The Tavener cycle "Butterfly Dreams," though dating to 2003, was new to me. It is pleasingly surreal, full of contrasts in dynamics and harmonies. To me, it seemed strongly reminiscent of Britten. Anxious and insistent dissonances are succeeded by a movement of chant-like focus and tranquility. Although nothing about the piece is religious, the composer insisted on its status as a sacred rather than a secular work. In the last movement, the floating soprano above the massed voices suggests countless other choral settings of aspiration towards the divine, or at least towards holiness.
Kedrov's "Otche Nash" (Our Father) is among the most explicitly religious pieces of the disc, but also, notably, it sets a prayer learned long before theology, almost alongside language itself. The harmonies are expansive, the sound bright. It's very peaceful, translating the tranquility of ritual. Jón Leif's composition may be the the most paradoxical. Dubbed a requiem, it is set to fragments of folk poetry, perhaps aptly for Iceland, a region where Christianity and older folk religions coexisted and cross-fertilized for a long time. Another of the piece's paradoxes is that it is a lullaby full of grief, its ballad-like stanzas occasionally interrupted by outbursts, with the basses providing its anchor, like the tides of the sea.

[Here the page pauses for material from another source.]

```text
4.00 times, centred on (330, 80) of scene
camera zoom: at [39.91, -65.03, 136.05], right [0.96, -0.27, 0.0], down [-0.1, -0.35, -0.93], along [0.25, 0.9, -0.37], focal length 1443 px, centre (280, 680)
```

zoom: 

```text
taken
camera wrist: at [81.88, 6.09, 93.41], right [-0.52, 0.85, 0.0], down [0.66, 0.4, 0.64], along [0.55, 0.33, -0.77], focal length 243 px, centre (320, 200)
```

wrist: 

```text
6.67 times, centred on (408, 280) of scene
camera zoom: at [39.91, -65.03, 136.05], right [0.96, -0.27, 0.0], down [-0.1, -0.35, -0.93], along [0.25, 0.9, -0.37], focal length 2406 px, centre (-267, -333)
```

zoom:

Robert Vuichard's piece, "Heliocentric Meditation," references one of the less-often cited passages from the John Donne meditation he sets: "Who casts not up his eye to the sun when it rises?" I tried to listen for light, and didn't quite get there, but I did find the piece a fascinating one; the ensemble, always finely blent, were particularly fine here. Interestingly, the famous "it tolls for thee" line is set with dissonances that could never be produced by a well-tuned bell. The second of the two cycles on the disc is William Schuman's Carols of Death, a set of three songs based on the poetry of Walt Whitman. Music and text alike, I thought, reflected American transcendentalism at its most strange and most sublime. The full texts of the poems are not given in the booklet, but I identified "The Last Invocation" and "Darest Thou Now, O Soul." Schuman's settings leave room for many long-held vowels, recalling the Appalachian tradition of shape note singing.
The simplicity of Anna Thorvaldsdottir's "Heyr Þú os himnum á" makes a contemplative contrast with the earnest, intellectual spirituality of the Whitman settings. The text is identified as an Old Icelandic psalm; medievalist that I am, I would love to know more, but only a translation is given. The delicate, lilting lines have the voices working close together, united in confident prayer to a God who is imagined as a parent, whose eternity is imagined as joyful.
Much more severe, but sublimely beautiful, is John Tavener's "Funeral Ikos," that sets a portion of the Orthodox Order for the Burial of Dead Priests, as translated by Isabel Hapgood. Is the swing towards the religious at the end of the album a reflection of the human tendency to grope for certainty? Perhaps. The Tavener is, in any case, solemnly beautiful, and features arguably the best poetry on the disc:
"Youth and the beauty of the body fade at the hour of death, and the tongue then burneth fiercely, and the parched throat is inflamed. The beauty of the eyes is quenched then, the comeliness of the face all altered, the shapeliness of the neck destroyed; and the other parts have become numb, nor often say: Alleluia."
I love that, and the fact that it is set to sound exultant even before the passionate Alleluia. We are all going to be dust! All is vanity! It's perhaps unsurprising that I find this the most viscerally gripping text on the disc. One of the beauties of the album as a whole, though, I think, is that it widens the category of sacred music, and ideas of the sacred, inviting emotional and intellectual engagement from those of any religious tradition or none.